# Written instruction:
Of the lines below, how many hold the string "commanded"? Give only the number.

╭──

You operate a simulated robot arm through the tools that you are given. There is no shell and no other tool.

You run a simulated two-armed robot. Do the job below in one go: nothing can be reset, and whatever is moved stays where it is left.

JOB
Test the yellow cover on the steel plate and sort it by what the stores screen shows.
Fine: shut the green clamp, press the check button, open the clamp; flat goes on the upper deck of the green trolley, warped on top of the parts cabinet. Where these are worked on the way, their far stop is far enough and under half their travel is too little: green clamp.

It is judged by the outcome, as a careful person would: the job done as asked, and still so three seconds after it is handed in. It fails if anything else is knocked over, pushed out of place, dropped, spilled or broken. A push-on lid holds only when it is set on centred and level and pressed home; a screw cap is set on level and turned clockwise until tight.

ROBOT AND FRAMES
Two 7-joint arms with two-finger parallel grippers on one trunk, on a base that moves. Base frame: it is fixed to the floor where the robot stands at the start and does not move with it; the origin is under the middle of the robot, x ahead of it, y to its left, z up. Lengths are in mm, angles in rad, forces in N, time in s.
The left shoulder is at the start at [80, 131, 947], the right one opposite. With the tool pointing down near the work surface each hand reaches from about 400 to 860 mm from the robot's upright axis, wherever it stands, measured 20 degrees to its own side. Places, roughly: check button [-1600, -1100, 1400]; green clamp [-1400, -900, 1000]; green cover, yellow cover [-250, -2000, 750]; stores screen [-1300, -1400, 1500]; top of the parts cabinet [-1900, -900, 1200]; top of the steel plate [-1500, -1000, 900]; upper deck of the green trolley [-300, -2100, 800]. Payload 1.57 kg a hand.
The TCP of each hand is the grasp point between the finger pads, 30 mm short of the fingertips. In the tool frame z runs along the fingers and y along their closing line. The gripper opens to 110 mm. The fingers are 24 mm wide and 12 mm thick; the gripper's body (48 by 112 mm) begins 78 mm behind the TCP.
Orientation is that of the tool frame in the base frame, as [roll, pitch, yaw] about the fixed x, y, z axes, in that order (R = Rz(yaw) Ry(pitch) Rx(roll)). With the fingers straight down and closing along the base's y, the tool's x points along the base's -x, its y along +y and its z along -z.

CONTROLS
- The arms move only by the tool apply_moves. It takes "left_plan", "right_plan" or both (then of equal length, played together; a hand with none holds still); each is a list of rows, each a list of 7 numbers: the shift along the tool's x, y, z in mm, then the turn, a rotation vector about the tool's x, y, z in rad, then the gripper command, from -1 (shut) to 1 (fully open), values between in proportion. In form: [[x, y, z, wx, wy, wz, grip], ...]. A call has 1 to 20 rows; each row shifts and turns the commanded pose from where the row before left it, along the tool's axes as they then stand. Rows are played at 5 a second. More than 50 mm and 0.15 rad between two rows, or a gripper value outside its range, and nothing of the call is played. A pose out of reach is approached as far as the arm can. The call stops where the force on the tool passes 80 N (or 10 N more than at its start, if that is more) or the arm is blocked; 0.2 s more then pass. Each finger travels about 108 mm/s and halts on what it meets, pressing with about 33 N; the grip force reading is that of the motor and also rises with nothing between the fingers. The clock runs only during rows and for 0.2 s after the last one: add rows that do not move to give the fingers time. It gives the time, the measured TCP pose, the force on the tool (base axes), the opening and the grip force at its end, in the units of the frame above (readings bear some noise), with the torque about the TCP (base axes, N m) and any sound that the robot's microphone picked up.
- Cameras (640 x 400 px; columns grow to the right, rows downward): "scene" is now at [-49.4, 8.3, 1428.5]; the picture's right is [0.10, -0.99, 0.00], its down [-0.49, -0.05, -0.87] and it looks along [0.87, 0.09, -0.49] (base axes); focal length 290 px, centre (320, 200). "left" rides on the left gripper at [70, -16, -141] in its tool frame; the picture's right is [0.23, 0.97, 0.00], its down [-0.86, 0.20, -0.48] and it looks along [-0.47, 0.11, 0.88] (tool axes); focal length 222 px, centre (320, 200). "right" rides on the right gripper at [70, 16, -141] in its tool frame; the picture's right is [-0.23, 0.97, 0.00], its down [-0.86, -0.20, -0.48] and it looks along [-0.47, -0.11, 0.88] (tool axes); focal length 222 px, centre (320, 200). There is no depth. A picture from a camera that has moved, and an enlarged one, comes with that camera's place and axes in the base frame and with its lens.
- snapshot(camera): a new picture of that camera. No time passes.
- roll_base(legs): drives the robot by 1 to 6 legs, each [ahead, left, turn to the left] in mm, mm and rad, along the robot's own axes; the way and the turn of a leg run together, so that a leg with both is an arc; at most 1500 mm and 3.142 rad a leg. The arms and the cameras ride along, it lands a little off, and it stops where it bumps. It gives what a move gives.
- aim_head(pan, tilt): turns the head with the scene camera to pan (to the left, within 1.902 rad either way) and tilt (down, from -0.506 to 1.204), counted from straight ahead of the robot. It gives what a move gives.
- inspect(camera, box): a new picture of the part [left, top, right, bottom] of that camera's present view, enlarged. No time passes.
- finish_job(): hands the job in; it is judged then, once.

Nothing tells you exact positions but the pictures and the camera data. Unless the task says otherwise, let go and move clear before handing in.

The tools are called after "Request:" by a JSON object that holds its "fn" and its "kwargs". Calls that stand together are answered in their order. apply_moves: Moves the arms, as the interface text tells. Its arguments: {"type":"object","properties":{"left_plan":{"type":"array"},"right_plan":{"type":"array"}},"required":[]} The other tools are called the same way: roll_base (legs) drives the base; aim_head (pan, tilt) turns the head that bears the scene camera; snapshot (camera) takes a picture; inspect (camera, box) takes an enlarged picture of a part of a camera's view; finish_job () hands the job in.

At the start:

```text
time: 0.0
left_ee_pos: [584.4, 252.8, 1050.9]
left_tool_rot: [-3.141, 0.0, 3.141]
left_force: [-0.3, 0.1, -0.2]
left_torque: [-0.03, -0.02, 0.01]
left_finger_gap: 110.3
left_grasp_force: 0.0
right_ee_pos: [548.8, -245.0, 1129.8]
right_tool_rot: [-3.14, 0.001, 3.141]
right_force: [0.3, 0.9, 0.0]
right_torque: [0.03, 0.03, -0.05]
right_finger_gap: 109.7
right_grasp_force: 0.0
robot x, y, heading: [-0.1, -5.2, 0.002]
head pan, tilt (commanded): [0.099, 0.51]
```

╰──

# Full answer:
2